MITCHELL HARTMAN: The Obama Administration has been trying to jumpstart nuclear power with billions in federal loan guarantees. Guarantees are crucial to entice private investors, who’ve shied away from the high cost of new plant construction.

And now, critics in government are calling on U.S. regulators to review existing safety guidelines. And they want to shut down several aging plants in New England with the same design as the facility in Japan.

James Acton is a nuclear policy analyst at the Carnegie Endowment.

JAMES ACTON: Safety does cost. The more extreme events you want to engineer plants to withstand, the more expensive they have to be.

Mitch Singer of the Nuclear Energy Institute, a trade group, says there are some lessons to be learned from Japan, which will impact future reactor design.

MITCH SINGER: There may be some changes in operating procedures, a few engineering-type changes. But not necessarily anything that would add to the cost of building a new plant.

A single new reactor can cost upwards of $10 billion.
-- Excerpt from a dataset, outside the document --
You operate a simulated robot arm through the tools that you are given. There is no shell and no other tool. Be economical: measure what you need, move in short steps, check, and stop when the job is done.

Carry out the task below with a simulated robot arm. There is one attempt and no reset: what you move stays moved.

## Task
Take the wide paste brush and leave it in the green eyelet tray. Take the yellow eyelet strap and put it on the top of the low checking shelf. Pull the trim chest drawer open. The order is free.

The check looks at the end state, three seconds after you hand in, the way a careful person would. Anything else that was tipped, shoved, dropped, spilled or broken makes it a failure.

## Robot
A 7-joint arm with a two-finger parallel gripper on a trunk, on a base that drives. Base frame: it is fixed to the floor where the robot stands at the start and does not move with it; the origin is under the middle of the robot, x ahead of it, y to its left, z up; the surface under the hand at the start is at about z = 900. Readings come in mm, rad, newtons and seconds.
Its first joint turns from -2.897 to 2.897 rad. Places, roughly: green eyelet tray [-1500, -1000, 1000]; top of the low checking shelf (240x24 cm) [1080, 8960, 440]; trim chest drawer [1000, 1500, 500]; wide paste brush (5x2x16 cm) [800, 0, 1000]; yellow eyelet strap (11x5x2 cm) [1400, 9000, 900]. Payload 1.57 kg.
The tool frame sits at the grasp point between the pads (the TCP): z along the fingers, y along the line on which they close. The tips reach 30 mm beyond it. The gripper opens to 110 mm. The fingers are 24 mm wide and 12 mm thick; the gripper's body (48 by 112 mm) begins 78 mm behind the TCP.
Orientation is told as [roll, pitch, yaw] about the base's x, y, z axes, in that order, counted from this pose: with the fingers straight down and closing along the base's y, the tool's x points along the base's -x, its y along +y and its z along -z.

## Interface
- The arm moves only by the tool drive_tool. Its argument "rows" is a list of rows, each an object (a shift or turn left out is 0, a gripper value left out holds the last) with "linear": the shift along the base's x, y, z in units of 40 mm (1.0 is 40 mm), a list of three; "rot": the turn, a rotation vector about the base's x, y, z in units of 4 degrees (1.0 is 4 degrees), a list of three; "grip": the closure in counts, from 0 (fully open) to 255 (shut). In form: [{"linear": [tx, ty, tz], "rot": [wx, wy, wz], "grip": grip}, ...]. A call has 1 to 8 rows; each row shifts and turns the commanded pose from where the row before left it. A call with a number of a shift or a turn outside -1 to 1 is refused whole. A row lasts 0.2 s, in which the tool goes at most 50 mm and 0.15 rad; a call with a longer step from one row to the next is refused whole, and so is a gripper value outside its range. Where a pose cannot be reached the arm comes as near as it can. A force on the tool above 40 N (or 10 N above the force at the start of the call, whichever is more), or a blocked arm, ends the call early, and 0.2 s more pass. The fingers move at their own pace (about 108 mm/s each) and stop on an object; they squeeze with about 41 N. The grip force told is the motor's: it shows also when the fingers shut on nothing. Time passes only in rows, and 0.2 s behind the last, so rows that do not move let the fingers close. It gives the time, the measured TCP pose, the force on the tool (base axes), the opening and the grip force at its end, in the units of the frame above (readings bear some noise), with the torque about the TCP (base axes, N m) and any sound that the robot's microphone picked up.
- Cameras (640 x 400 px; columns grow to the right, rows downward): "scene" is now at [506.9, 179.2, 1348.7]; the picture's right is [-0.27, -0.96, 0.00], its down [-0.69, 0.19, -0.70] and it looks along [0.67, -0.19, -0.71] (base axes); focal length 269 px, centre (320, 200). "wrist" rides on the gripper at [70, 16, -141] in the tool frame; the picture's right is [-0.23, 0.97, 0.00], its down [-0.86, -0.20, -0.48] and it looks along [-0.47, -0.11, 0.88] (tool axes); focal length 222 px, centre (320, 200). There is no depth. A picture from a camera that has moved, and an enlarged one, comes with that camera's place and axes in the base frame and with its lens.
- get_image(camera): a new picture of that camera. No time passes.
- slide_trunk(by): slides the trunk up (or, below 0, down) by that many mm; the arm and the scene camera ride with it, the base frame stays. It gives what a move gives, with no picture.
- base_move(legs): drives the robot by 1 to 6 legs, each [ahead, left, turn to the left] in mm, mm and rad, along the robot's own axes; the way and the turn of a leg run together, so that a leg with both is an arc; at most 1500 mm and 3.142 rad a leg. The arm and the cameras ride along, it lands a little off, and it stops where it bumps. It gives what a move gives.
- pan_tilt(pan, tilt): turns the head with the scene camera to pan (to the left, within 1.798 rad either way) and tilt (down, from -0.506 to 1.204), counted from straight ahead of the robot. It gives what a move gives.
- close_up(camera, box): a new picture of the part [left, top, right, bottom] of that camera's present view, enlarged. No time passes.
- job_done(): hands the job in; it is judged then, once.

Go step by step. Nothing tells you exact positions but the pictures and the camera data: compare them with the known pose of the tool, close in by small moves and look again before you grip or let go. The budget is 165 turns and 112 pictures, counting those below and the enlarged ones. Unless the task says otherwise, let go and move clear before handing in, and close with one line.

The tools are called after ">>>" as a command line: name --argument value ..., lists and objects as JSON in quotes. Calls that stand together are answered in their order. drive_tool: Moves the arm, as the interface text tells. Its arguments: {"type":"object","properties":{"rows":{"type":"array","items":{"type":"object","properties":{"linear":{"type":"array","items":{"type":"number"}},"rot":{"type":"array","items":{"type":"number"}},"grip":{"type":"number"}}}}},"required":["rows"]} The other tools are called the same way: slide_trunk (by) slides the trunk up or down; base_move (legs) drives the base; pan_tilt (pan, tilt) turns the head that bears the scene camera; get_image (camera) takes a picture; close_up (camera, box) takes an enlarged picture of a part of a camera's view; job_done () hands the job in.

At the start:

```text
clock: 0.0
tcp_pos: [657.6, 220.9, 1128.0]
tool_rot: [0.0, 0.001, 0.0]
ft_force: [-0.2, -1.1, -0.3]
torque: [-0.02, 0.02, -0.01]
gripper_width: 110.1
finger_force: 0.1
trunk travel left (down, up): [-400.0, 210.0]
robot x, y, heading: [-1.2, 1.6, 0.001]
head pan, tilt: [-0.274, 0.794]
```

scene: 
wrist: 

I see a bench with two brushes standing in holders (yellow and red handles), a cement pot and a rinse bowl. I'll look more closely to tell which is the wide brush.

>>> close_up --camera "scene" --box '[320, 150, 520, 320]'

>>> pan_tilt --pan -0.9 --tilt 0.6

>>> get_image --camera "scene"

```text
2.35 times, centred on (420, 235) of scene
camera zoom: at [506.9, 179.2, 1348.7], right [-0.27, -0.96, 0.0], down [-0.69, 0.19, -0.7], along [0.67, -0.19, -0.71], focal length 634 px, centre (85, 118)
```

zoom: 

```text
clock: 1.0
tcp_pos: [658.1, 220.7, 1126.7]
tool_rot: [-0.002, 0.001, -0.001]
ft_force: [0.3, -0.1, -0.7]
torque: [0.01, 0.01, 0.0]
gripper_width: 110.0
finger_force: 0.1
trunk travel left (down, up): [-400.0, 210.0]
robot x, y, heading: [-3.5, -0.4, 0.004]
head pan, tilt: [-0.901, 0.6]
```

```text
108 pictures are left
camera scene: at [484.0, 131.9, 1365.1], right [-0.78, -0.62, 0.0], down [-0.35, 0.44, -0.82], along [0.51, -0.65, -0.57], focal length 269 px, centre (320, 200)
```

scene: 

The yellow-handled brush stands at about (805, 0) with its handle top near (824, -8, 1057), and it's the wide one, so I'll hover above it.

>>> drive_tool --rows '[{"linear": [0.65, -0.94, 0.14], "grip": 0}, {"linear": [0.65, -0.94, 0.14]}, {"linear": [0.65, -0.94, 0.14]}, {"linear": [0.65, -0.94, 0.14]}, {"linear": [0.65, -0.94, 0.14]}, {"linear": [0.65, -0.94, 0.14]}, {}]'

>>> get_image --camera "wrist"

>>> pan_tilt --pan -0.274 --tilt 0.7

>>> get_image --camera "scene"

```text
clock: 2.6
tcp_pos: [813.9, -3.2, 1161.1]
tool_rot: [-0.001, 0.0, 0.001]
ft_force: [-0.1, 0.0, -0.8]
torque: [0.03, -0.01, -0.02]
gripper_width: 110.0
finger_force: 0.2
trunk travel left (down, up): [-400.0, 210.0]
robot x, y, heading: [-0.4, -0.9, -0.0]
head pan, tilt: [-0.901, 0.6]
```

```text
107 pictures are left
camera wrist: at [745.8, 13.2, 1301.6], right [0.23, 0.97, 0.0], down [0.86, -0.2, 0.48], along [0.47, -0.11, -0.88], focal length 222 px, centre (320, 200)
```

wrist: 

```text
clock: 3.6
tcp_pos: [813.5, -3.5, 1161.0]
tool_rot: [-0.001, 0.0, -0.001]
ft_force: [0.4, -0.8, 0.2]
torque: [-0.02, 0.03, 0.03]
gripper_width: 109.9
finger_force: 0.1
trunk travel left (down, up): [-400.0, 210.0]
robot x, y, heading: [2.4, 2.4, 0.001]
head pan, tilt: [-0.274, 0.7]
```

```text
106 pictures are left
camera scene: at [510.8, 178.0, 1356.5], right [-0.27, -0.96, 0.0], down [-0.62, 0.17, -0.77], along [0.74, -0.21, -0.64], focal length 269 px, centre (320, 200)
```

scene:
I’m Mitchell Hartman for Marketplace.


TEXT OF ORIGINAL STORY

JEREMY HOBSON: Now to the possibility of a nuclear meltdown in Japan at some of the facilities that were damaged in the quake. One nuclear power plant suffered a second hydrogen explosion today.

Marketplace’s Mitchell Hartman has more now on what all this means for the nuclear industry in Japan — and around the world.


MITCHELL HARTMAN: Even before this unprecedented disaster in Japan, the nuclear industry wasn’t in great shape — at least in terms of building new power plants. There was a wave of optimism in the mid-2000s — on hopes that Congress would cap greenhouse gases, and that higher oil prices would spark a nuclear “renaissance.”

Instead, huge new discoveries of natural gas made that fuel cheaper. Anyone thinking of building a nuclear plant now finds financing and loan guarantees virtually impossible to obtain. It could be harder with the scary scenes coming out of Japan.

But Mitch Singer of the Nuclear Energy Institute, an industry trade group, says don’t count U.S. nuclear power out.

MITCH SINGER: This is a learning environment in the nuclear industry world wide. We are in a constant state of lifelong learning.

Singer says U.S. nuclear plants are still in a good position in terms of safety, and they’ll get better after this latest episode in Japan.

I’m Mitchell Hartman for Marketplace.